● **Page text**:
# # # # #
Celebrating New Zealand's Waitangi Day
Waitangi Day is a public holiday held on 6 February every year to commemorate the signing of New Zealand's founding document - the Treaty of Waitangi - in 1840.
1st February 2018
The national holiday was first declared in 1974, and since then has grown in significance for all New Zealanders through the Māori renaissance that has fostered better understanding of the Treaty’s ramifications.
Official celebrations are held at the Waitangi Treaty Grounds in the Bay of Islands, Northland, but there are also many other events throughout the country.
Waitangi – The Early Days
The Treaty of Waitangi was signed on the grounds of James Busby’s house in Waitangi in 1840. James Busby was the British Resident for New Zealand at the time and had, six years earlier, drafted the Declaration of Independence of New Zealand which the treaty sought to replace. The signing of these two documents guaranteed the site a place in New Zealand history.
It took almost another hundred years, though, for the significance of the Treaty of Waitangi to begin to be marked in any public way.
In the early 1930s Governor-General Lord Bledisloe bought James Busby’s house and grounds and in 1934 gifted them to the nation in the hope that they would serve to symbolise the uniting effects the Treaty of Waitangi had had on the population of New Zealand.
The celebrations held at the site in 1934 to mark Bledisloe’s gift might be considered to be the very first Waitangi Day. Annual celebrations, however, did not commence from this date and commemorations of nationhood continued, as they had up to that date, to be held on the 29th of January – the date in 1840 when William Hobson arrived as Lieutenant-Governor of New Zealand in the Bay of Islands.
# # # # #
● **Data segment**:
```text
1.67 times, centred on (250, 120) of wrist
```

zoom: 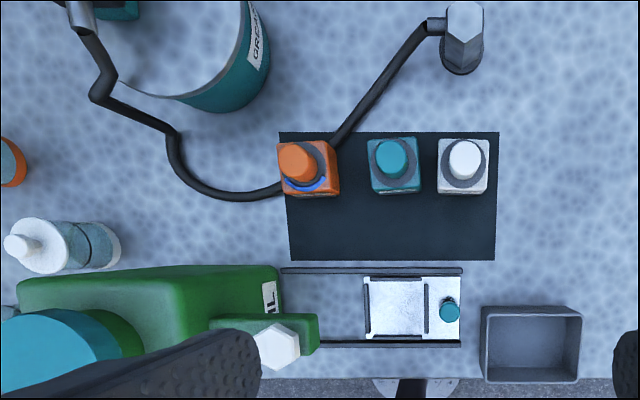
# # # # #
● **Required tasks**:
(1) Quote the page text word for word, starting at "The celebrations held" and ending with "Bay of Islands.".
(2) Write the next part of the page text, the one that starts with "Celebrating New Zealand's".

● **Expected results**:
(1)
The celebrations held at the site in 1934 to mark Bledisloe’s gift might be considered to be the very first Waitangi Day. Annual celebrations, however, did not commence from this date and commemorations of nationhood continued, as they had up to that date, to be held on the 29th of January – the date in 1840 when William Hobson arrived as Lieutenant-Governor of New Zealand in the Bay of Islands.

(2)
Although the centenary of the signing of the Treaty of Waitangi was observed at the Waitangi site in 1940, it was not until 1947 that yearly commemorations of Waitangi Day began. In that year a Royal New Zealand Navy ceremony was held at Waitangi. It was a low-key event and featured no Maori. In subsequent years, though, the ceremony grew in stature and Maori participation increased steadily. By 1958 the importance of the event to the country had grown to such an extent that the Prime Minister began to attend.
The first proposal that Waitangi Day be made a public holiday was mooted in 1957 by the New Zealand Labour Party.
After their election, though, rather than create an entirely new public holiday, Labour passed the 1960 Waitangi Day Act.This allowed individual localities to redesignate an existing public holiday as Waitangi Day. For instance, in 1963 Auckland Anniversary Day became Waitangi Day for Northland.
In 1971 Matiu Rata, Labour shadow minister for Maori Affairs, introduced a private members’ bill to make Waitangi Day a national public holiday in its own right. This bill failed, but after a successful 1972 election, Labour announced that from 1974 the 6th of February would be a national holiday called New Zealand Day.
The Final Step
And so we had our new Waitangi holiday in everything but name. The final step in the process came with the election of the National government in 1975. The combination of Prime Minister Robert Muldoon’s personal dislike for the name New Zealand Day, and Maori sentiment, which tended to feel that it undermined the importance of the Treaty of Waitangi, led in 1976 to the passing to a second Waitangi Day Act which renamed New Zealand Day… Waitangi Day.
Māori cultural performances, speeches from Māori and Pakeha (European) dignitaries, and a naval salute are all part of the annual activities at Waitangi.
The Ngatokimatawhaorua, one of the world’s largest Māori ceremonial waka (war canoe), sits on the grounds at Waitangi. The 70-year-old waka was refurbished and relaunched for the 170th celebrations in 2010.
Each February, Ngatokimatawhaorua must be prepared for its Waitangi Day outing prior to the big event. Made from massive trunks of New Zealand’s giant kauri trees, the gigantic waka - which weighs an incredible six tonne when dry - must first be moved by human force across the Treaty grounds and down to the sea. It is then moored in the water for up to two days allowing the wood to swell and become airtight, thus doubling the weight.
Carried out and blessed by members of the local iwi / Māori tribe, this is a tradition that happens only once a year to celebrate Waitangi Day. The enormous wooden vessel, with room for 80 paddlers and 55 passengers, is an impressive sight both on land and on the water.
Waitangi also hosts a festival on the special day that includes music, dance, food and traditional Māori customs.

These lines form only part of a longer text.